Nasib Indonesia Kini: Negara Tanpa Dinding, Surganya Oligarki dan Kartel

Bahkan, yang sangat membahayakan ketika negara kita saat ini bagaikan bangunan tanpa dinding. Negara kita menjadi negara yang sangat terbuka dan dibuka untuk dapat dilihat, dimasuki dan dijarah oleh berbagai kepentingan bangsa lain dari seluruh sisinya. “Negara tetangga kita bahkan dapat menyaksikan secara ‘live’ saat kita buang air di toilet”.

Dengan design sistem negara era reformasi yang sengaja dibuat lemah, tidak berkapasitas dan tidak beraturan, yang diperparah lagi oleh hantaman gelombang revolusi digital. Maka, rakyat yang lemah secara politik pasti tidak berdaya menghadapi tekanan dari kuasa kegelapan yang datang dari empat penjuru sekaligus.

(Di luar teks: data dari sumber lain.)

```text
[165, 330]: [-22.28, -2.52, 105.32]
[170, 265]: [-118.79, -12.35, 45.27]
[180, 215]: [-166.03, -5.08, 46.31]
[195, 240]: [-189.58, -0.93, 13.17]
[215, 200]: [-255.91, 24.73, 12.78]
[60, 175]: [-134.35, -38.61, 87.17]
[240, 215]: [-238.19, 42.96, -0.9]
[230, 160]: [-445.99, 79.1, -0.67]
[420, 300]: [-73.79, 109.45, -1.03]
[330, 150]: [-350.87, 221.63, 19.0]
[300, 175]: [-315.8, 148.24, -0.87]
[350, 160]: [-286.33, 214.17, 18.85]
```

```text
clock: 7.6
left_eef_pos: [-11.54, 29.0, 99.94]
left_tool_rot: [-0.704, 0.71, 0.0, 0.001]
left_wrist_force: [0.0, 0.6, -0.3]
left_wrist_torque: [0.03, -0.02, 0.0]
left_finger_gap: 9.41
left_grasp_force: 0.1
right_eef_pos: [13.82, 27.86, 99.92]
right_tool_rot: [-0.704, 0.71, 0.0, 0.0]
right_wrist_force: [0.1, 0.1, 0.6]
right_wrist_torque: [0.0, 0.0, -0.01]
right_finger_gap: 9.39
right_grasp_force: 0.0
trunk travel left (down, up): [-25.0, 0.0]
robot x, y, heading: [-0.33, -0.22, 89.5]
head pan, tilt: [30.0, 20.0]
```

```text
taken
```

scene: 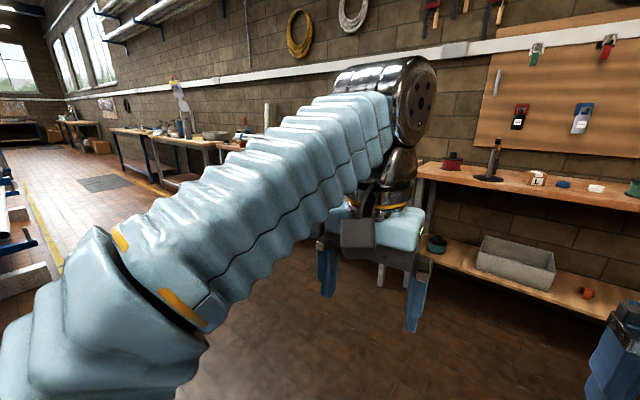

Pertama, tekanan yang datang menumpangi arus pasar bebas, yaitu kekuatan Multi National Corporation (MNC) yang datang dari barat, serta kekuatan State Corporation yang datang dari China, hadir sebagai penguasa yang memangsa industri nasional dan usaha kecil.

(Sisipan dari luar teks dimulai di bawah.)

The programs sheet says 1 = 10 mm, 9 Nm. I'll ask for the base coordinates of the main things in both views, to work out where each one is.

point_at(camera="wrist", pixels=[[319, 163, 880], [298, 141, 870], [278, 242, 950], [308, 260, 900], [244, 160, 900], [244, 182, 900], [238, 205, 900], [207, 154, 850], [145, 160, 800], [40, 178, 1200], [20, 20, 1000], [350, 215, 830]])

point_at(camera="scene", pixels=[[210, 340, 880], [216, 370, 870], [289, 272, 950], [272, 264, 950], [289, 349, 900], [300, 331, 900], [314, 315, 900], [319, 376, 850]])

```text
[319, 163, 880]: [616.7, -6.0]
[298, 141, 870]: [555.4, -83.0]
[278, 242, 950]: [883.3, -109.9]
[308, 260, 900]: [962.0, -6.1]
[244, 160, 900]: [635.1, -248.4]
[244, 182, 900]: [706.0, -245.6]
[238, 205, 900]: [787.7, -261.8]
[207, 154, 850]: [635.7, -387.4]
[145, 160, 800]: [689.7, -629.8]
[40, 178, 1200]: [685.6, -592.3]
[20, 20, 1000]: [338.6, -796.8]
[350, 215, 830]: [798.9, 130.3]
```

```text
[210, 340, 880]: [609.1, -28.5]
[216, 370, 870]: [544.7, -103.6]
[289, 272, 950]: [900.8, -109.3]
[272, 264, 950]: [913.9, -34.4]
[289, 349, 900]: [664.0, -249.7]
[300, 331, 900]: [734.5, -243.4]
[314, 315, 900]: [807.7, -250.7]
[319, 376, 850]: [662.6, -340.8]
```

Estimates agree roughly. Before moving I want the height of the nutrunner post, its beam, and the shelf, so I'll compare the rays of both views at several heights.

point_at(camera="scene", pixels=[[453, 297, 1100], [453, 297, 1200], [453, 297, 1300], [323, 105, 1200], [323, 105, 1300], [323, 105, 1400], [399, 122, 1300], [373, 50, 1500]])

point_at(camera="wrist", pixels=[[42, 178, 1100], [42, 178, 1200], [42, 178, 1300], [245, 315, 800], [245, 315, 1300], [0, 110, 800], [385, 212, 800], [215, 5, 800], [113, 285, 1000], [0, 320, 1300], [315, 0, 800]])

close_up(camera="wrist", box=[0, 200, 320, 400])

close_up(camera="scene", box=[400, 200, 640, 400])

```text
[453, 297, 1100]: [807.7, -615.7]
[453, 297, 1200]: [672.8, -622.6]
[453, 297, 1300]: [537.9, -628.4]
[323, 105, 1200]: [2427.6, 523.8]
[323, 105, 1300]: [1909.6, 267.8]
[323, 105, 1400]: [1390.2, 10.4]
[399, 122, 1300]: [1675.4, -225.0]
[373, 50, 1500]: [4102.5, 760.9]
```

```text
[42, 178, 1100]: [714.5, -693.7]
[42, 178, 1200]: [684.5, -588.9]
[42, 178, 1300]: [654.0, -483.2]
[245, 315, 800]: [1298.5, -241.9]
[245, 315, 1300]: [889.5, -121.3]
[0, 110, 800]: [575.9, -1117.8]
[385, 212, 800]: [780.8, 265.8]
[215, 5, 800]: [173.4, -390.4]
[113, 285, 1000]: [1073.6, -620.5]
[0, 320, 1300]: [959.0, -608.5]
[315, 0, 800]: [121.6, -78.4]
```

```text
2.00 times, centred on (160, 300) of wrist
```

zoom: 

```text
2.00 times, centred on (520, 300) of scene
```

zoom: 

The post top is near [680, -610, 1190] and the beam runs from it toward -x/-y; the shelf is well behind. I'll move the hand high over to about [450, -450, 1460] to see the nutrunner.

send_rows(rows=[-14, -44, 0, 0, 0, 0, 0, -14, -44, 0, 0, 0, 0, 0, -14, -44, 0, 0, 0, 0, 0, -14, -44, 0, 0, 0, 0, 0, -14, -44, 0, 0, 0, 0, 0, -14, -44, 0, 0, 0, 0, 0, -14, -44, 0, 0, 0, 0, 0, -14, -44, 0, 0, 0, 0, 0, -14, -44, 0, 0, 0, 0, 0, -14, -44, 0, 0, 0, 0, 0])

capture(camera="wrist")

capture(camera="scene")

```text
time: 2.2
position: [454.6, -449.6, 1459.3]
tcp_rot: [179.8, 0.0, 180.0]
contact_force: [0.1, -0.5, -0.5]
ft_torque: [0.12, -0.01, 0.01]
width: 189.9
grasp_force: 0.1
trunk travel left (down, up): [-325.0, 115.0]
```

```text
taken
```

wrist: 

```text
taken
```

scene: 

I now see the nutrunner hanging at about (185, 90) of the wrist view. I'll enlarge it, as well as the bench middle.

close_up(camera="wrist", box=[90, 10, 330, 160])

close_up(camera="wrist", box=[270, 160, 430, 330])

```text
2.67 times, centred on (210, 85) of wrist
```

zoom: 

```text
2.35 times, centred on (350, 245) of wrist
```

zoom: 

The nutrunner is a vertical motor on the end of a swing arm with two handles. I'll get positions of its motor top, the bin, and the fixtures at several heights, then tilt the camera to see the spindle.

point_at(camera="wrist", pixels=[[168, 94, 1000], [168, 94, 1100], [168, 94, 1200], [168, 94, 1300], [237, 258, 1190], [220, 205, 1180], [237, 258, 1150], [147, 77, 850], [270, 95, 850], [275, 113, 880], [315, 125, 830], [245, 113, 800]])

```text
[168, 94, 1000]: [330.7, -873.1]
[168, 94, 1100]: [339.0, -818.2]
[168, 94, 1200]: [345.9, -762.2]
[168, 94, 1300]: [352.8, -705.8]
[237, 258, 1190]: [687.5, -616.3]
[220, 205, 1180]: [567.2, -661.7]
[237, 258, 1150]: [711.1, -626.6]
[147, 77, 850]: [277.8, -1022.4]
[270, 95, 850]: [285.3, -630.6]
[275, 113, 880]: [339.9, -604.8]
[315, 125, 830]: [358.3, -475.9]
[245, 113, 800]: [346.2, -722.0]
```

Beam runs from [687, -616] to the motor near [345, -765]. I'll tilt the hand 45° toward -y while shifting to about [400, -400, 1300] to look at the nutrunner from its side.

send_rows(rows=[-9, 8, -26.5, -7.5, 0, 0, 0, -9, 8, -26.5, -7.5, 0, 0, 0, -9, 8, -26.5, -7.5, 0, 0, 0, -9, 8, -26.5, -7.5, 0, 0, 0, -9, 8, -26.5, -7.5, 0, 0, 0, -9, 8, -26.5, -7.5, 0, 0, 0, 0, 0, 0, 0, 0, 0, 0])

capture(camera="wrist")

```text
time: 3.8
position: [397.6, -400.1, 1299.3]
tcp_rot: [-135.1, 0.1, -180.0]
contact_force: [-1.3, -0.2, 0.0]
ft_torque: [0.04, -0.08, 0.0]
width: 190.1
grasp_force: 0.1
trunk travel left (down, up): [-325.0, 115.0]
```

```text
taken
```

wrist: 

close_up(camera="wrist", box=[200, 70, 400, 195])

Kini pasar bebas yang bersifat manual dan deregulatif telah bertransformasi ke dalam bentuk digital yang merobohkan tembok dan konstitusi negara. Memasuki tahun 2018 nanti, predator keuangan global akan hadir dalam bentuk digitalisasi finance (Fintek) yang lebih efisien dalam penghisapannya.

Kedua, tekanan dari penjuru kartel ekonomi yang merampas hajat hidup orang banyak, seperti praktek kartel listrik di PLN yang jadi penyebab naiknya TDL, serta praktek kartel vendor yang memangsa BUMN. Demikian juga keserakahan kartel properti dan infrastruktur dalam mega projek Meikarta dan reklamasi yang mengkudeta UU dan kewenangan pemerintah.

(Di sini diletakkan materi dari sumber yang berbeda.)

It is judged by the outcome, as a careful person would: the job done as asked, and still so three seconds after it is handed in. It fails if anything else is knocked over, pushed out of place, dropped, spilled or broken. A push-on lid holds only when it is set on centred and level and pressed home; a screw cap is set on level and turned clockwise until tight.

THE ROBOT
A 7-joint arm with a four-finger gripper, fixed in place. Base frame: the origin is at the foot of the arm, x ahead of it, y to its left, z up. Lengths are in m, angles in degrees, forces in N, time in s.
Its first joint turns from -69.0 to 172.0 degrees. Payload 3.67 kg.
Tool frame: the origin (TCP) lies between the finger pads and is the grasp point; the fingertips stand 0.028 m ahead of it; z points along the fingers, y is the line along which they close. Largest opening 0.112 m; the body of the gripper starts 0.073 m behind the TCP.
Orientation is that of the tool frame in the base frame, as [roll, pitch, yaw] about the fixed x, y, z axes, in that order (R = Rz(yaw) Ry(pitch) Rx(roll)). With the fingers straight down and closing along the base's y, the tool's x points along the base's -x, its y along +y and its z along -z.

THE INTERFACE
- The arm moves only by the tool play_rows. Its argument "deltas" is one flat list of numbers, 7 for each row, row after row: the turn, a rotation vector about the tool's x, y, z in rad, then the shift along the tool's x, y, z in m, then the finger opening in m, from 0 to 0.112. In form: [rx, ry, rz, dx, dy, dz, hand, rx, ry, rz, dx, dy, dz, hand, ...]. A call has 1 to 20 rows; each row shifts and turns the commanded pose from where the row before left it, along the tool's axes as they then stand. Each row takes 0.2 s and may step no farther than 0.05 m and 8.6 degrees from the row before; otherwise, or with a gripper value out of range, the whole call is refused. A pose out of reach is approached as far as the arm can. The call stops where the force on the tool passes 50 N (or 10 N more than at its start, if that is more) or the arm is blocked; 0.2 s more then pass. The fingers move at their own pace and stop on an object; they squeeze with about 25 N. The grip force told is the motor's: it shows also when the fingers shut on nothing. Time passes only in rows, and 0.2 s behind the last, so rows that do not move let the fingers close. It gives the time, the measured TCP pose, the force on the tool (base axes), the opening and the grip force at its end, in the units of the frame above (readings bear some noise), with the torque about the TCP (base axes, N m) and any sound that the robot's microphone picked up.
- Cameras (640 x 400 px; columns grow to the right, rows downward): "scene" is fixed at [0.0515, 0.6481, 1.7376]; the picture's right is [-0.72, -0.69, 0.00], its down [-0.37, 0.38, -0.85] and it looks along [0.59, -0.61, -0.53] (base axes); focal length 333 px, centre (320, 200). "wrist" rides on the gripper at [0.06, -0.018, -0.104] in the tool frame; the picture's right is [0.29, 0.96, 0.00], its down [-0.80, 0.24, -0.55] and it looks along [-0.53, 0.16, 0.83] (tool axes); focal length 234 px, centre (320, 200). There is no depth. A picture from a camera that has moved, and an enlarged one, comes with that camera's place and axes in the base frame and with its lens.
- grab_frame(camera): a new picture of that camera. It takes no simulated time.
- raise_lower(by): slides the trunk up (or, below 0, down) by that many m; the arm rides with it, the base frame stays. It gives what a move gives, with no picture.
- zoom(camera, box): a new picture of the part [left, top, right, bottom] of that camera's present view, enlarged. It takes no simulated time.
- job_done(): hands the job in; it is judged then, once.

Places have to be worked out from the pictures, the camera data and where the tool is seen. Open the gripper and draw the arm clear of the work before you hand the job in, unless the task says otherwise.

Ketiga, tekanan dari penjuru oligarki politik bermental maling yang membajak institusi negara dan partai politik. Sebagai contoh adalah mega-korupsi E-KTP yang melibatkan pimpinan sejumlah institusi negara dan politisi sejumlah Parpol.

Keempat, tekanan yang datang dari mafia hukum yang mengendalikan institusi dan aparatur penegak hukum, serta menjualbelikan perkara dan keadilan.

*Trauma Negara Kuat*

Masalahnya kita masih terkesan trauma jika sistem negaranya kuat. DR. Daniel Dakidae misalnya terkesan trauma bila arus sejarah kembali ke negara kuat. Bagi Daniel, masyarakat sipil (civil society) harus lebih digdaya dari Negara.